**DIRECTIONS FOR THIS TASK**
Search the listing for "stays" and copy every line where it appears.

**DATA SECTION**
"""
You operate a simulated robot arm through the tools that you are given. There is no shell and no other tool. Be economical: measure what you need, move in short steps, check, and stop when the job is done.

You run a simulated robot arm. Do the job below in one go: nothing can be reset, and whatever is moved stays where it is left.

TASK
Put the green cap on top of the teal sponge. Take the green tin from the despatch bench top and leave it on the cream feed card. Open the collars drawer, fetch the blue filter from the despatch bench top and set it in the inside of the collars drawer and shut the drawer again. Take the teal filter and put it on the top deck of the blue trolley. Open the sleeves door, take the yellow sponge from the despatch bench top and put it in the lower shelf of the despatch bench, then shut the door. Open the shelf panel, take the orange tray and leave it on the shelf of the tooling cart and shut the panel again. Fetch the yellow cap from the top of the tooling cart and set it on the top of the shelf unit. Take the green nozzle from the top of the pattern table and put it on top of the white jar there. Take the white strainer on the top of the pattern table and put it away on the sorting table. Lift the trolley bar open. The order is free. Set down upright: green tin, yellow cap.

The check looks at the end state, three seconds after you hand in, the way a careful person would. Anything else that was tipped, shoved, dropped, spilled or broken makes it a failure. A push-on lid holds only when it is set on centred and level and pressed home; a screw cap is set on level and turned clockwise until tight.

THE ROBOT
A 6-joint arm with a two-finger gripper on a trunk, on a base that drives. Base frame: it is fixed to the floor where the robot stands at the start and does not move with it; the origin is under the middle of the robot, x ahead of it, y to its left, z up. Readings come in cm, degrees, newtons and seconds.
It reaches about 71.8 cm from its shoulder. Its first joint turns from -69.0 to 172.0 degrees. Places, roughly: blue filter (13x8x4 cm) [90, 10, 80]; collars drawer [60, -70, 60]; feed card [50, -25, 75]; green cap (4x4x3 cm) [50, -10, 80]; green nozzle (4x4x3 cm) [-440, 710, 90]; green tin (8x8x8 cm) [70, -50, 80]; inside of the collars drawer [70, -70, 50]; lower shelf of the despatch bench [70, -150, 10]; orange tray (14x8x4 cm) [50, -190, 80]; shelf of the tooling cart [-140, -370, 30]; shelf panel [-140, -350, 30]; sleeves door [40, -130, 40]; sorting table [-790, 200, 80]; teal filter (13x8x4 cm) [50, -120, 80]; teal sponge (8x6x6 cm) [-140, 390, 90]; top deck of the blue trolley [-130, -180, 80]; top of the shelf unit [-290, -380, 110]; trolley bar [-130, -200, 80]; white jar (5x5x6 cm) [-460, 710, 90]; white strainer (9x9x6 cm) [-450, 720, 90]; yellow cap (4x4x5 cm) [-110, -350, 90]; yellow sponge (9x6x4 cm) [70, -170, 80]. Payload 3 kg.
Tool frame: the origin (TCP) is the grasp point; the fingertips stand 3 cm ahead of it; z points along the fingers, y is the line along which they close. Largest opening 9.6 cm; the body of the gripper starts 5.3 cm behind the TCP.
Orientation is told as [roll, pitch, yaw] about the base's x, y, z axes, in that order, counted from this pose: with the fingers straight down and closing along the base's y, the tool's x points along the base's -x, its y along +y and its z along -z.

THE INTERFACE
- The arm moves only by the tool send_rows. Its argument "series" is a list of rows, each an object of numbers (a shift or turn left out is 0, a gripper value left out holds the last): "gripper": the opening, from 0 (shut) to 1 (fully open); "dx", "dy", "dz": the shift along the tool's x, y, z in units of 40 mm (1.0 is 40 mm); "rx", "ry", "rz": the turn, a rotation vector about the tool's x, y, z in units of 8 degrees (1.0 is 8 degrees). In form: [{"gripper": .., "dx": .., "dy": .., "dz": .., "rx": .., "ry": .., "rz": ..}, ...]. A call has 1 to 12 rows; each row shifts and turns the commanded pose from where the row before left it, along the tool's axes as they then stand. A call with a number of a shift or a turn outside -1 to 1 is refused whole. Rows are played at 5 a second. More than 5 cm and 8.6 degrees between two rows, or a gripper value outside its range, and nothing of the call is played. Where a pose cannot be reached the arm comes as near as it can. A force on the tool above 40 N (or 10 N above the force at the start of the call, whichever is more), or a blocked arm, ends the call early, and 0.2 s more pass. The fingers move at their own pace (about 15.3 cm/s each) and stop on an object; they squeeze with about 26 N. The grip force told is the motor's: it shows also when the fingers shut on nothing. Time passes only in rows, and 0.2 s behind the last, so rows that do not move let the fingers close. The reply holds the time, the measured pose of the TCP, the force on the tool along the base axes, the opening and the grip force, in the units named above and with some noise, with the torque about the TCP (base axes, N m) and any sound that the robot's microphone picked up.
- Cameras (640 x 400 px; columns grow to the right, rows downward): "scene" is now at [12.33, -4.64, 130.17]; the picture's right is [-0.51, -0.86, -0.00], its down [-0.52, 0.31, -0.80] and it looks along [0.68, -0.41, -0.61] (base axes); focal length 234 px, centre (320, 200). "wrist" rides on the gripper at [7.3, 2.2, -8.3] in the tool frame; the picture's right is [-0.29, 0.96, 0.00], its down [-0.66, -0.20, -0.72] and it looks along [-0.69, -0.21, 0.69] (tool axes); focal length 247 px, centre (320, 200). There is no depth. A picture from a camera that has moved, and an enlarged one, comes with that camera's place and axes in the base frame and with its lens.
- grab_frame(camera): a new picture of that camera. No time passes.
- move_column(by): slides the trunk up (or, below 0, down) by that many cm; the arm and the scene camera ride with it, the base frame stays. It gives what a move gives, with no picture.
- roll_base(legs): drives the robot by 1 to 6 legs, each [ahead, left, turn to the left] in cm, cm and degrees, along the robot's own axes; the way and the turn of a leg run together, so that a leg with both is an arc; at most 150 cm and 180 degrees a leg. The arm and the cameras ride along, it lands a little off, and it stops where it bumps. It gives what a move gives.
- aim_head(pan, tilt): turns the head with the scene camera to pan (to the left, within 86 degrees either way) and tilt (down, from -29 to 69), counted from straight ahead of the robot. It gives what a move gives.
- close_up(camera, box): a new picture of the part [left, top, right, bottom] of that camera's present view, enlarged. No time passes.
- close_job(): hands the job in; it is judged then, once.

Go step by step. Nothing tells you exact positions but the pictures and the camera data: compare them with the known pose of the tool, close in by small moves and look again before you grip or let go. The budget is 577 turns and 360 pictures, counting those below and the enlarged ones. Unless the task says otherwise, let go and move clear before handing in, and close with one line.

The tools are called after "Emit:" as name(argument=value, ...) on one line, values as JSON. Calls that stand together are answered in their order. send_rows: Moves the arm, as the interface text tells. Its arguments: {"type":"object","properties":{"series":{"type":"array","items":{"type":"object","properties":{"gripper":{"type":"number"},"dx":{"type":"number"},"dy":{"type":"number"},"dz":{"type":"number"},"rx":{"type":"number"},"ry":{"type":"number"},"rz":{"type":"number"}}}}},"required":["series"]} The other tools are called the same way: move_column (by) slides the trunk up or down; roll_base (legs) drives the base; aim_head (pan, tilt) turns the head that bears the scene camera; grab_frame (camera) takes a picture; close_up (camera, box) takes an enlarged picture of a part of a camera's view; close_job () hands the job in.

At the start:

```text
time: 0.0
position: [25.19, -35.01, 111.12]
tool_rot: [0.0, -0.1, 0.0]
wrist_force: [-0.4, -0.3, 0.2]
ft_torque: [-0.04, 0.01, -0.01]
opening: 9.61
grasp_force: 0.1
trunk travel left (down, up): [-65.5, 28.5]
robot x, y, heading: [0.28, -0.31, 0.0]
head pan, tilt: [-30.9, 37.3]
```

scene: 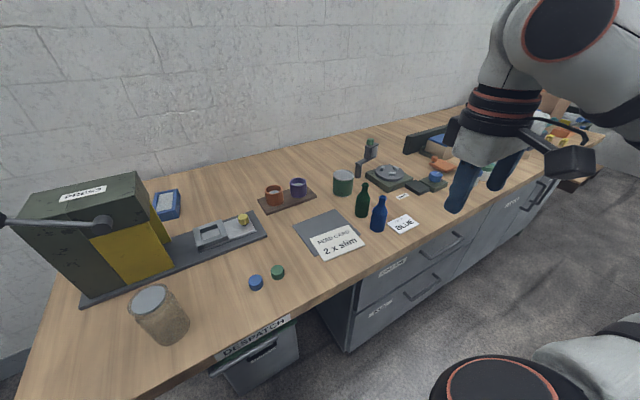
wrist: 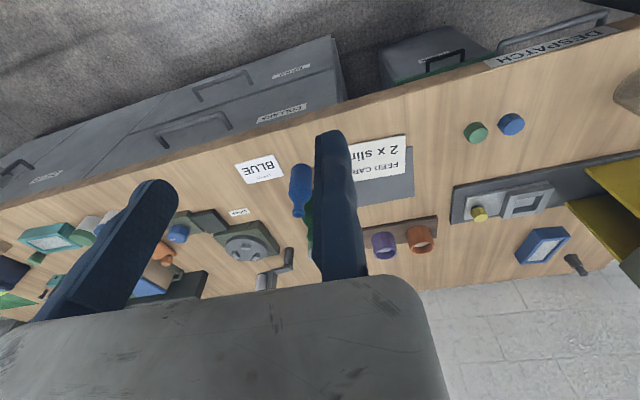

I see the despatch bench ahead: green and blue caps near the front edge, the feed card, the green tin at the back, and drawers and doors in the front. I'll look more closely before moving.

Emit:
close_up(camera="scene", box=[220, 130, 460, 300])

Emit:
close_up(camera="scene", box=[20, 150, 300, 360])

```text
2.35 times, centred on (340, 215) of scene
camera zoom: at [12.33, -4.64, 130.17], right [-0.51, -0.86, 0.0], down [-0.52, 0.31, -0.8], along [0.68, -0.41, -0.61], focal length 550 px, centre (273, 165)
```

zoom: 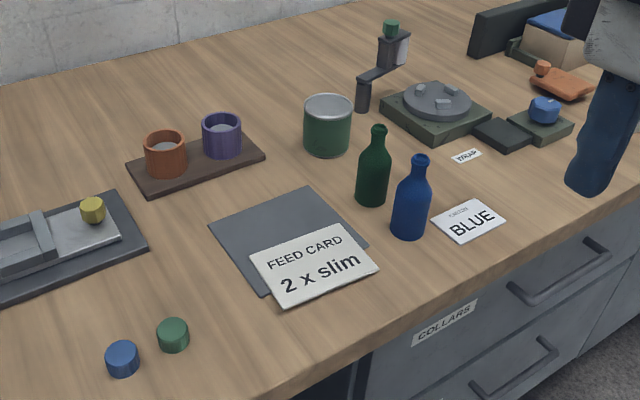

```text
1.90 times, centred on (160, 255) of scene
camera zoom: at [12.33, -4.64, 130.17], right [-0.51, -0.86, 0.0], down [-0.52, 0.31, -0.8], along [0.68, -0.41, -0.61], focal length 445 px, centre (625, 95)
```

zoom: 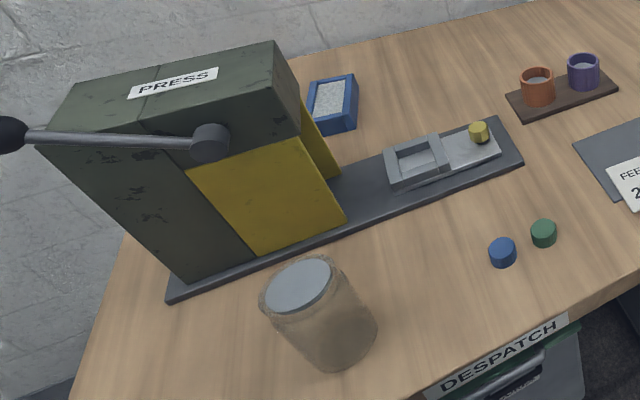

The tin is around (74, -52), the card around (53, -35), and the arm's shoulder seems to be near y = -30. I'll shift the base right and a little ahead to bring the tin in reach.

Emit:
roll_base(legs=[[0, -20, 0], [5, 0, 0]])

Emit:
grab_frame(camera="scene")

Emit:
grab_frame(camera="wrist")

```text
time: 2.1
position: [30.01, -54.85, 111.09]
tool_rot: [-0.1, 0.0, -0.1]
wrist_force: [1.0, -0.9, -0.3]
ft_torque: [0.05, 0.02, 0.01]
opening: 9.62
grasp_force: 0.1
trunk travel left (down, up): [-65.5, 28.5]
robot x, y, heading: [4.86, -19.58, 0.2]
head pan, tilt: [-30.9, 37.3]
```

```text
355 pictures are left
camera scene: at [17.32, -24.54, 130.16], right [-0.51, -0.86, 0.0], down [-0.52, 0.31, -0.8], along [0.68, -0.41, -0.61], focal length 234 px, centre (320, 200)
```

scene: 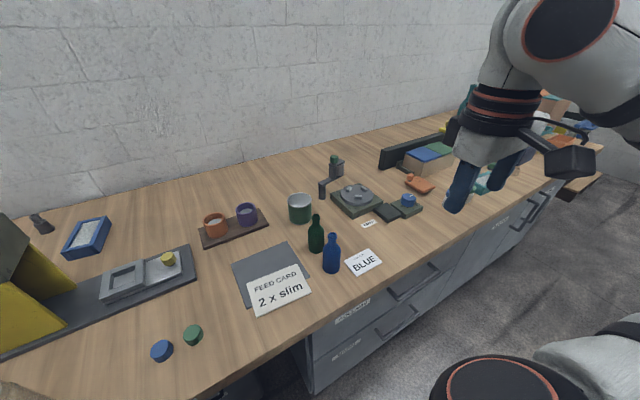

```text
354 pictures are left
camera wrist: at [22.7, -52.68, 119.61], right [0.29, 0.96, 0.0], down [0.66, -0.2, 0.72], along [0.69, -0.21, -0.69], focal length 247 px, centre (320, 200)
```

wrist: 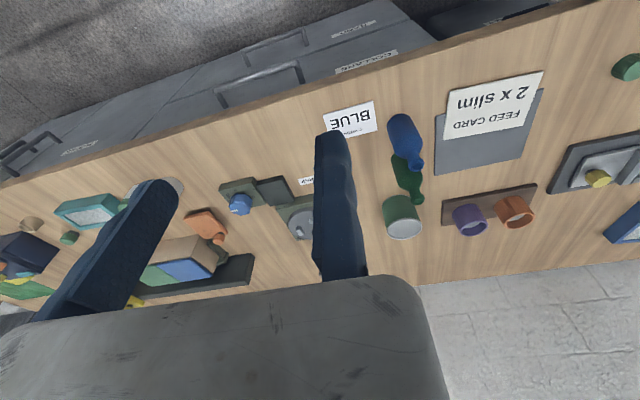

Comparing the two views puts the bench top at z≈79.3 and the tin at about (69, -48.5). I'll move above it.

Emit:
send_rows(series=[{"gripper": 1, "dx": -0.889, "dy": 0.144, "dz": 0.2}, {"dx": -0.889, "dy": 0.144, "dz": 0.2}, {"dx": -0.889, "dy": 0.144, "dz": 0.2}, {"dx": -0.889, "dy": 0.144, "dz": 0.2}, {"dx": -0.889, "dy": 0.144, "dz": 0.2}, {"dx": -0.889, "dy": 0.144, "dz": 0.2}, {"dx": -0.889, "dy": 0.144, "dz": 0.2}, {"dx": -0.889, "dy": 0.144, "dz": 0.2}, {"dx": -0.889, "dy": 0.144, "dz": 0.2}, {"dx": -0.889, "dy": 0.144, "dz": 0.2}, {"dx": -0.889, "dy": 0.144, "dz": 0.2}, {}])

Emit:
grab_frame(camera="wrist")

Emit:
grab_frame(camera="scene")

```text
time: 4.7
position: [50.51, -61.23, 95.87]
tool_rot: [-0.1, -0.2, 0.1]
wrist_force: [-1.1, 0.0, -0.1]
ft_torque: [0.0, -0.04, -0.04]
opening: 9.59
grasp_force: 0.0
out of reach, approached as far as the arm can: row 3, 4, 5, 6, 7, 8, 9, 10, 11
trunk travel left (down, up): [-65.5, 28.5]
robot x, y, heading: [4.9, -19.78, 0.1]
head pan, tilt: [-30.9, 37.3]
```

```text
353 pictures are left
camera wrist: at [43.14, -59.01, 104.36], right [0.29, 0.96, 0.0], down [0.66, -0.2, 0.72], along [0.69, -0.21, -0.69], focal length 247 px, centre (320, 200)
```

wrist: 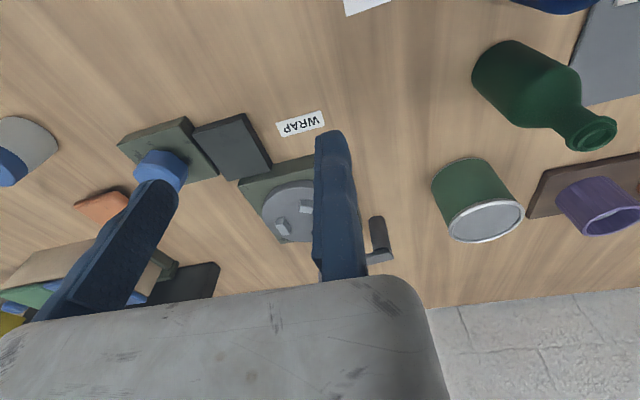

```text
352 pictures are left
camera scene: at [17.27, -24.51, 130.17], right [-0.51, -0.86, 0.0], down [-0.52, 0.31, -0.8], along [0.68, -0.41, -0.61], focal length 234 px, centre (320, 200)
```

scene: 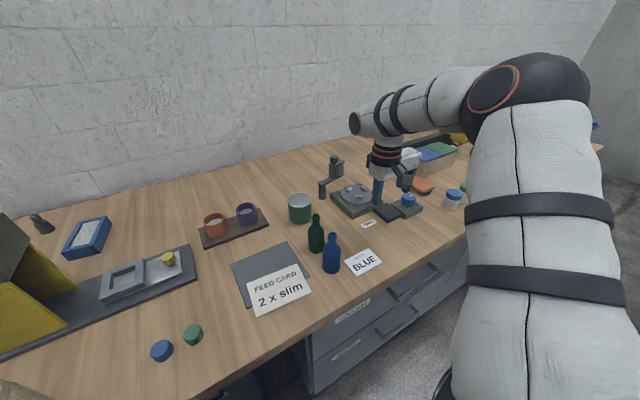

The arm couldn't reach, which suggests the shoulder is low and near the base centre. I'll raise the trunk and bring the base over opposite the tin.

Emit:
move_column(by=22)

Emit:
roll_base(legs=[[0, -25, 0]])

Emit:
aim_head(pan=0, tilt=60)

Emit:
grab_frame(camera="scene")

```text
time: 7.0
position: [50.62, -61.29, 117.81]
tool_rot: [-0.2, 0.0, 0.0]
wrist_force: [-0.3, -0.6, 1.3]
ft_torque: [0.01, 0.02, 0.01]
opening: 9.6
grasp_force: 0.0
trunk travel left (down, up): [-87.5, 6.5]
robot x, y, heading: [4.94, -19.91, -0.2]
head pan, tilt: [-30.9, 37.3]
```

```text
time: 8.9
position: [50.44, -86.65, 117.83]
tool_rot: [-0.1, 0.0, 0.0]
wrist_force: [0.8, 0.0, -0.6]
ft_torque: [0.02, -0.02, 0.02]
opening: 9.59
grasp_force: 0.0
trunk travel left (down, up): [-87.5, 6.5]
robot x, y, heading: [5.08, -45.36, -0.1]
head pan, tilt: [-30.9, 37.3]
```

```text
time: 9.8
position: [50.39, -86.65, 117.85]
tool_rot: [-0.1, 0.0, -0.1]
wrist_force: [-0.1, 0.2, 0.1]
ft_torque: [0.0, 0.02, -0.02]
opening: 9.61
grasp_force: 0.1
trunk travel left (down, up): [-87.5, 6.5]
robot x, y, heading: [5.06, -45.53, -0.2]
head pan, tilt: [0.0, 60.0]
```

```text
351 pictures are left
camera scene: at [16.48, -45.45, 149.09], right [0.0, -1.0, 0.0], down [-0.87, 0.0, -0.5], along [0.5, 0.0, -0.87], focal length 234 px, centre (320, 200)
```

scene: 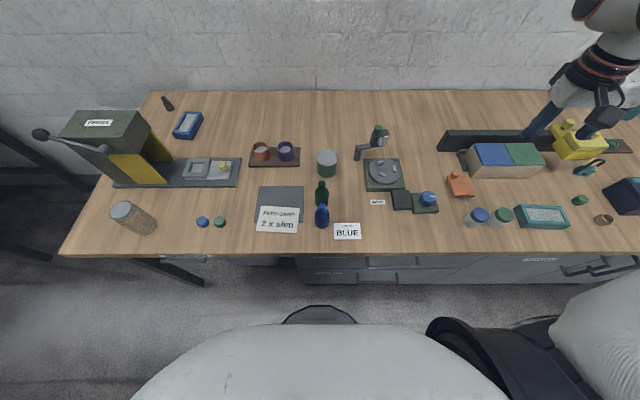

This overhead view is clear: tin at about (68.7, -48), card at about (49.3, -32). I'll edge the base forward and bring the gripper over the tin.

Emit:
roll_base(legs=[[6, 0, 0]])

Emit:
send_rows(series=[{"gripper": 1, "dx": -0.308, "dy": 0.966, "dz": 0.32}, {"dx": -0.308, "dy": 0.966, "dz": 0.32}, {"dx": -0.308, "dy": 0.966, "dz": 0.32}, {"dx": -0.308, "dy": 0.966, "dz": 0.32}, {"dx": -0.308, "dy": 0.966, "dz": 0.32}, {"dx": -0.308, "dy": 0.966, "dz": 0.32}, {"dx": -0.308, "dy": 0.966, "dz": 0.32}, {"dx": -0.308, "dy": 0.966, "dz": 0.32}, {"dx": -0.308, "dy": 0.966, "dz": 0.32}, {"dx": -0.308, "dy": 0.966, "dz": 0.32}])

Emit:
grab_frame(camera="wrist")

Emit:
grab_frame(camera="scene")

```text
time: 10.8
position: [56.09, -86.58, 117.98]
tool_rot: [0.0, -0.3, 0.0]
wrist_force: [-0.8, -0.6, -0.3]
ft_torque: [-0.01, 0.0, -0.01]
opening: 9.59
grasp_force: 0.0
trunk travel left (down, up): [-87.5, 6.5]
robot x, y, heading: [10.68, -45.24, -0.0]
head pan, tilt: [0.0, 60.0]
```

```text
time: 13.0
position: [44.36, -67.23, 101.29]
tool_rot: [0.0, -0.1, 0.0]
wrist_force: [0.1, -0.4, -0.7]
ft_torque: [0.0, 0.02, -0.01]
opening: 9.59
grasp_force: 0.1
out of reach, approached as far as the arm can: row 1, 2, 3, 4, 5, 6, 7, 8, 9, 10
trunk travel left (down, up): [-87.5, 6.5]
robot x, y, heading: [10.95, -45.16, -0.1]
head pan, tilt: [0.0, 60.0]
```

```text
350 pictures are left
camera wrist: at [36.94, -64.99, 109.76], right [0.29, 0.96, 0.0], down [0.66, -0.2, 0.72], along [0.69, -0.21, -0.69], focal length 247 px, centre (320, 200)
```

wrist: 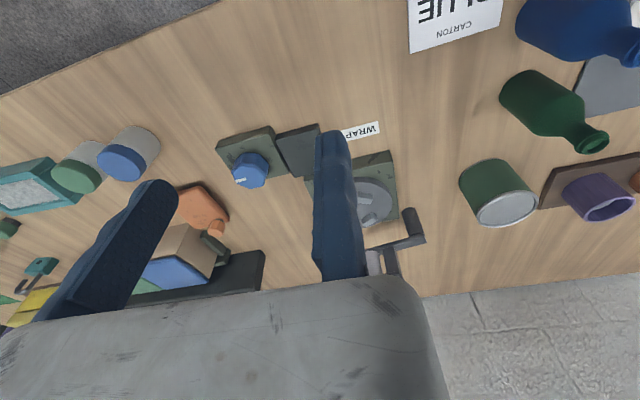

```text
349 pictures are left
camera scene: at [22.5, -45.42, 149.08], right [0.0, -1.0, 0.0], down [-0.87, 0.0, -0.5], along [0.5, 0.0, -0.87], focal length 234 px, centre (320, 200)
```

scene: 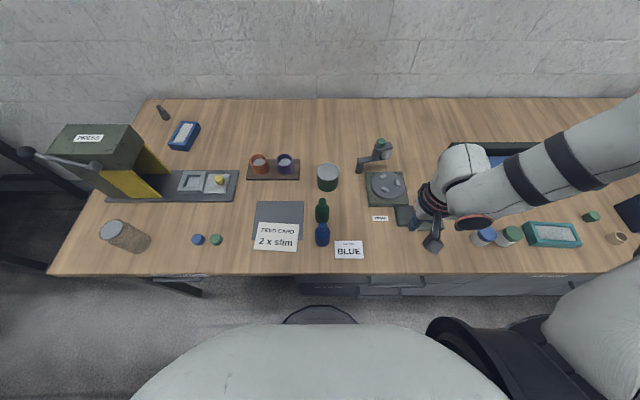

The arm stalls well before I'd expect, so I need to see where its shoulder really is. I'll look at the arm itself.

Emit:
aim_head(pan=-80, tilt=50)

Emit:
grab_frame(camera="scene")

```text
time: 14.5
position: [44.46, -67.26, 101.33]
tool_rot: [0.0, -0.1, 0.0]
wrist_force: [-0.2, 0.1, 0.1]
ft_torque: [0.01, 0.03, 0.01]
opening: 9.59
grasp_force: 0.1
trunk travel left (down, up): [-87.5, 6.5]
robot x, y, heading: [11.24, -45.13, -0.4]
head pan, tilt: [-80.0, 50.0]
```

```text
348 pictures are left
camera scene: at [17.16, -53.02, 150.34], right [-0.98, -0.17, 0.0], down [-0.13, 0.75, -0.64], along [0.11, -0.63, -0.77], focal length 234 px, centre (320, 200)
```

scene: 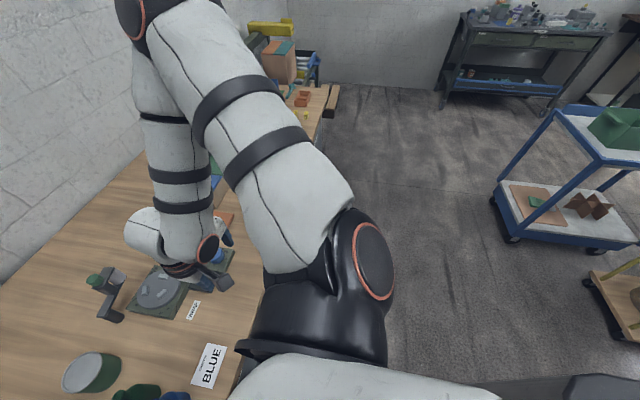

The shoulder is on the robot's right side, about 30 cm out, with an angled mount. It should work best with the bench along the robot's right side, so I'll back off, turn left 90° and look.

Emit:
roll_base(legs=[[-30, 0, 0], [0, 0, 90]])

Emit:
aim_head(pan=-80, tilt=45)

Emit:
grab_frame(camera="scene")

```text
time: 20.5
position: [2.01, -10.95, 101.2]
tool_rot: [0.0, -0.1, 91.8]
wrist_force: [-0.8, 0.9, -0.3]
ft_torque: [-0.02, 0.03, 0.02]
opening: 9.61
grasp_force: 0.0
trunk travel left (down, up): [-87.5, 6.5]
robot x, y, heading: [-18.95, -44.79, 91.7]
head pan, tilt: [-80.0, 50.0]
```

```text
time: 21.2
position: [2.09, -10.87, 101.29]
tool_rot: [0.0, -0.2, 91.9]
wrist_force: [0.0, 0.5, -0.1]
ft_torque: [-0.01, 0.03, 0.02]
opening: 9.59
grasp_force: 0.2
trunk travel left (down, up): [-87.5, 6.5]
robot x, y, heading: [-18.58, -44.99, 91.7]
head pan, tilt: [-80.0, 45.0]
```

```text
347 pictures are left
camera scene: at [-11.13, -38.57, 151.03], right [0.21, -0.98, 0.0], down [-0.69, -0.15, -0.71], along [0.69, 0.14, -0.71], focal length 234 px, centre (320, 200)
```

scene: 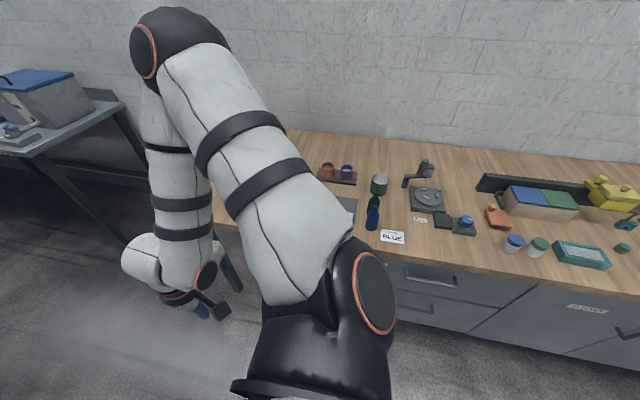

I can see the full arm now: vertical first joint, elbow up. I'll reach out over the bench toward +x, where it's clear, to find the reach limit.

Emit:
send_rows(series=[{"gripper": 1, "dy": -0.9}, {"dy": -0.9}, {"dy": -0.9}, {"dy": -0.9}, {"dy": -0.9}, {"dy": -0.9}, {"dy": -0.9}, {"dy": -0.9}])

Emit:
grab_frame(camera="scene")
"""
**EXERCISE ANSWER**
You run a simulated robot arm. Do the job below in one go: nothing can be reset, and whatever is moved stays where it is left.
- move_column(by): slides the trunk up (or, below 0, down) by that many cm; the arm and the scene camera ride with it, the base frame stays. It gives what a move gives, with no picture.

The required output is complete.